◆ **TASK REQUIREMENTS**: Report every line in the listing below where the string "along" shows up.

◆ **DATA SHOWN**:
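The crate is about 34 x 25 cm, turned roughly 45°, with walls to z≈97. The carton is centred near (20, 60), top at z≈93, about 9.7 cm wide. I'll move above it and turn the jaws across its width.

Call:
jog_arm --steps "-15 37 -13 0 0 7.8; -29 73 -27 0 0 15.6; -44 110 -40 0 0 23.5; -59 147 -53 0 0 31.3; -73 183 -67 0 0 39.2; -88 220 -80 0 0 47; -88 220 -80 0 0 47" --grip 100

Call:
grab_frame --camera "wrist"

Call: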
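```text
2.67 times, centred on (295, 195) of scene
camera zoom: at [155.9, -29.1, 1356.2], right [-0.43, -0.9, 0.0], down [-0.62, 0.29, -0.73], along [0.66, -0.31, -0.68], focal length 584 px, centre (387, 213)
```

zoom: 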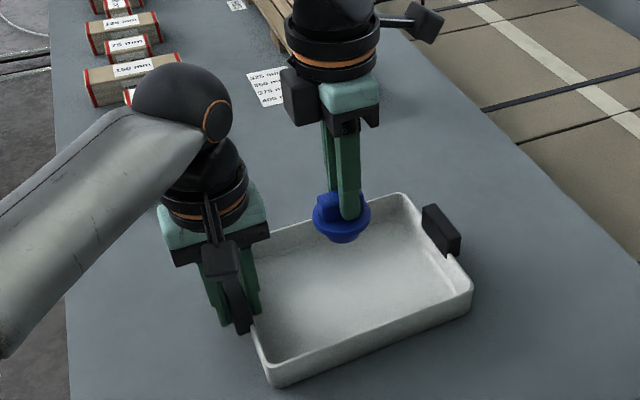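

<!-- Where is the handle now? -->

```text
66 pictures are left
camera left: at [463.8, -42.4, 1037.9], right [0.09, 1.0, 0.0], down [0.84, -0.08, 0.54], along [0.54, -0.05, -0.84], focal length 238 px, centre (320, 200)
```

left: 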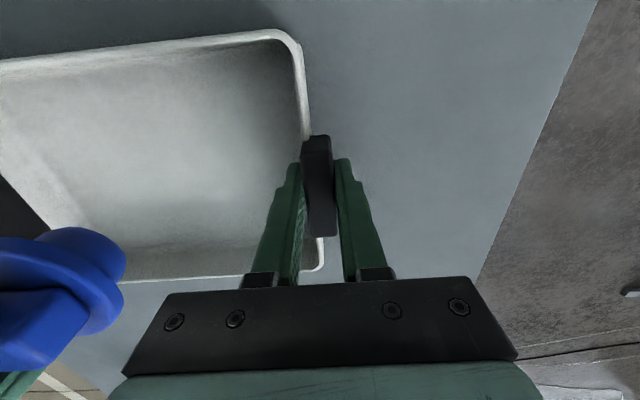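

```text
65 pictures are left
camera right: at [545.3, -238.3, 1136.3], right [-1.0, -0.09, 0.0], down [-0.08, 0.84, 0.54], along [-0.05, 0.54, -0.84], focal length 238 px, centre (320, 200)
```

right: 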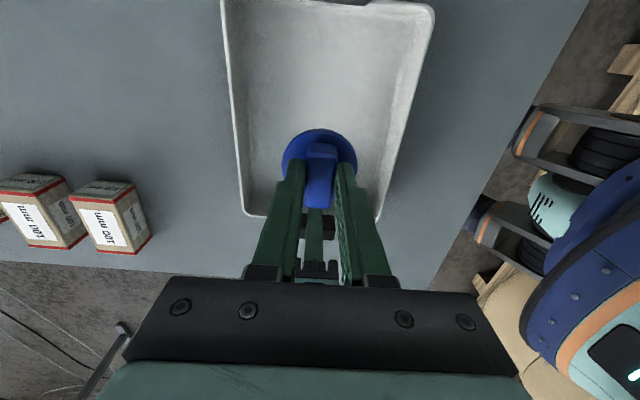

◆ **WORKED SOLUTION**:
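camera zoom: at [155.9, -29.1, 1356.2], right [-0.43, -0.9, 0.0], down [-0.62, 0.29, -0.73], along [0.66, -0.31, -0.68], focal length 584 px, centre (387, 213)
camera left: at [463.8, -42.4, 1037.9], right [0.09, 1.0, 0.0], down [0.84, -0.08, 0.54], along [0.54, -0.05, -0.84], focal length 238 px, centre (320, 200)
camera right: at [545.3, -238.3, 1136.3], right [-1.0, -0.09, 0.0], down [-0.08, 0.84, 0.54], along [-0.05, 0.54, -0.84], focal length 238 px, centre (320, 200)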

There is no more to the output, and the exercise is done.